Today's hand from the World Series of Poker $10,000-buy-in main event involving colorful pro Gavin Smith provides an extreme example of what not to do.

With blinds at $50-$100, respected pro Ivan Demidov open-raised to $250 from under the gun. The player on the button called. From the big blind, Smith drew A-8 offsuit and called the additional $150. The flop came 3-A-J, two hearts, giving Smith top pair/weak kicker. He checked.

"It was raised preflop by Ivan, so if Ivan bets it, a couple of things could happen: I might just release it if it gets bet and called," said Smith, winner of a WSOP bracelet and World Poker Tour main event. "I have a fairly weak hand. I wanted to keep the pot small unless I flop really big. I'm probably going to call a high percentage of the time unless I hit two cards."

Demidov checked. The button bet $500. Smith called. Demidov folded. The turn came the 7 of diamonds. Smith checked, hoping to play pot control from out of position. The button also checked, which might indicate weakness or a move to trap.

The river came the 9 of clubs, missing the possible flush but filling a possible straight. Smith checked. "I don't want to play a big pot with that hand," said Smith, a pro from the Full Tilt Poker online site. "I definitely want to check-call on the river because there's a way better chance he'll bluff at this pot than he'll call me with a worse hand.

"On that river, I was calling any reasonable bet. If he made a ridiculous bet like $8,000 or $9,000, I wouldn't call, but even $1,500, I'd have called."

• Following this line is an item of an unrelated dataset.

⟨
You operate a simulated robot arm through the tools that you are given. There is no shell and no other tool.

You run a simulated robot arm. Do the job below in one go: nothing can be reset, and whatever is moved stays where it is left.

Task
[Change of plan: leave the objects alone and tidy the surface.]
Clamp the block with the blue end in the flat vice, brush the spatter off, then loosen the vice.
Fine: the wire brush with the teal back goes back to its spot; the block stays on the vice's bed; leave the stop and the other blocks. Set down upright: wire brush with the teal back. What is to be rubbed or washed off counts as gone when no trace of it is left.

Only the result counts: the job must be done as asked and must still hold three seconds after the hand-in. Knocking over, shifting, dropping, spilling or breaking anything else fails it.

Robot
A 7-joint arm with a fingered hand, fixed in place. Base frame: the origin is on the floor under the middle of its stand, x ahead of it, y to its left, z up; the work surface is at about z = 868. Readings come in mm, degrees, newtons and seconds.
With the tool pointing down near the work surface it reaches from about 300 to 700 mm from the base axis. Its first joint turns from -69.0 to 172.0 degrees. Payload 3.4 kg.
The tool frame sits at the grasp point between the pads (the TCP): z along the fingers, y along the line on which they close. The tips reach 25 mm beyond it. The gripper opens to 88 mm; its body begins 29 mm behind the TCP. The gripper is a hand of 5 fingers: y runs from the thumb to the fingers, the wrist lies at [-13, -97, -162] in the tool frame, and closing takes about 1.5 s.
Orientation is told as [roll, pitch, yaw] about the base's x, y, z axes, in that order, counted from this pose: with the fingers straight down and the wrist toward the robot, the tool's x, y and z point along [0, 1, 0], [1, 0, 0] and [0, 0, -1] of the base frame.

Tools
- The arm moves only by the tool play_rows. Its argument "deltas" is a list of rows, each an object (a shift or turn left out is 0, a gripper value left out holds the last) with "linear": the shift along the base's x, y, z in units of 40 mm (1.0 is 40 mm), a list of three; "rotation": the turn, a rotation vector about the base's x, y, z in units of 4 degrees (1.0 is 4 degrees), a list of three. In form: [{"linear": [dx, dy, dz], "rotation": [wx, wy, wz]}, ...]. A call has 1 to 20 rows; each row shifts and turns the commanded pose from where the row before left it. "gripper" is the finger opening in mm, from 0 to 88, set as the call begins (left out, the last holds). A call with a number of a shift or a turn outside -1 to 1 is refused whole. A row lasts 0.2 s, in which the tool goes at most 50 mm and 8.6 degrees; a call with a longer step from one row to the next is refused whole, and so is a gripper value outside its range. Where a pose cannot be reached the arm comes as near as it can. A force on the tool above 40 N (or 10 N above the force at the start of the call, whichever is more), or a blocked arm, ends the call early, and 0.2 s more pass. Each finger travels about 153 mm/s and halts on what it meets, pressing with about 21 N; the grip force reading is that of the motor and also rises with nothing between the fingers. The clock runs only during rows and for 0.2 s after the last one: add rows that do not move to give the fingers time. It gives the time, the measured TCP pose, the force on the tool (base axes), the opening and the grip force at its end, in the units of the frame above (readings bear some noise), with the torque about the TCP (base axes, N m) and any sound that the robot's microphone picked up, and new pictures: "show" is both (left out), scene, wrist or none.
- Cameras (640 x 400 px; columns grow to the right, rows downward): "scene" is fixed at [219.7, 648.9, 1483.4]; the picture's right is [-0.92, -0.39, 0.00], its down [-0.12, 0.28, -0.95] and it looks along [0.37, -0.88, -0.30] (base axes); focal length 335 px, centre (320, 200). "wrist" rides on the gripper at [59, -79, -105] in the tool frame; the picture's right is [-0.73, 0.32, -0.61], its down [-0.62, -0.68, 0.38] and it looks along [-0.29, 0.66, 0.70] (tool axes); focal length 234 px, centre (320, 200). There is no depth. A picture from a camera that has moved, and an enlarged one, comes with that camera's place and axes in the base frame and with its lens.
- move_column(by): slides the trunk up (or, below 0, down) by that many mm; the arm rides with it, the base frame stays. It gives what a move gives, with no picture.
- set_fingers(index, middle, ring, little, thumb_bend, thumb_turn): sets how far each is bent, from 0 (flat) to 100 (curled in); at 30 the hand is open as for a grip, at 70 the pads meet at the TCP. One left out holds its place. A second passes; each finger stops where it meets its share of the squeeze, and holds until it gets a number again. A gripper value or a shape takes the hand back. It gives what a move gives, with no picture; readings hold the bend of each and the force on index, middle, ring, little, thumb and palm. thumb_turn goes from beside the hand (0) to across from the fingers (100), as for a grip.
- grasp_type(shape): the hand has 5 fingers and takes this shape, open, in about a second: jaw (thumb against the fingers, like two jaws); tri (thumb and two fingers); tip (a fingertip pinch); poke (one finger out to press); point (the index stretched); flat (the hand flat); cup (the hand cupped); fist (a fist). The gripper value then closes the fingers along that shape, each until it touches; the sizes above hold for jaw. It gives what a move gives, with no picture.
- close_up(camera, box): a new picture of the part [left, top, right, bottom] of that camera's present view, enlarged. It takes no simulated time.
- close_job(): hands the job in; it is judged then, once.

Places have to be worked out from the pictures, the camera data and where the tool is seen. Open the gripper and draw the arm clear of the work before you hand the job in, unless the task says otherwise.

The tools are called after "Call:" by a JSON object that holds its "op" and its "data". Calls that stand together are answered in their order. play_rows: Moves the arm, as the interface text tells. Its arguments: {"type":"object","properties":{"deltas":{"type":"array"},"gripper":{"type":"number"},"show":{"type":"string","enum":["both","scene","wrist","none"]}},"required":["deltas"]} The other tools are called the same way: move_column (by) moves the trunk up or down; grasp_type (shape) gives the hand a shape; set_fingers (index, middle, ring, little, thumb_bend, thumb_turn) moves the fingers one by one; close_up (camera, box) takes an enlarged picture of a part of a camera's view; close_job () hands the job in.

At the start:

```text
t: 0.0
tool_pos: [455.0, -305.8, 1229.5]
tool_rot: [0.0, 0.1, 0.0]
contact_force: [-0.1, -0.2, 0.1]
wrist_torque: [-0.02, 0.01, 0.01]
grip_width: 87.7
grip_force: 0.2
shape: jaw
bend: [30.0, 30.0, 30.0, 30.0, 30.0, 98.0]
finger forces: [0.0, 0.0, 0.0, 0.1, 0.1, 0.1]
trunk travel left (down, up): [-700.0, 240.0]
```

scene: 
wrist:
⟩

Remarkably, with position and facing an opponent showing weakness, the button bet only $100, the minimum. Smith made the obvious call and took the pot with his aces. His opponent flashed only the queen of spades.

"At that point, I think his bet is silly," Smith said. "It's pointless. I feel if you're going to bluff, you have to make a meaningful bluff. You have to go for it. I probably would have called him with just king-high just to see what he's doing. He had queen-high. It was silly. There was no point in my raising because he wasn't going to call it.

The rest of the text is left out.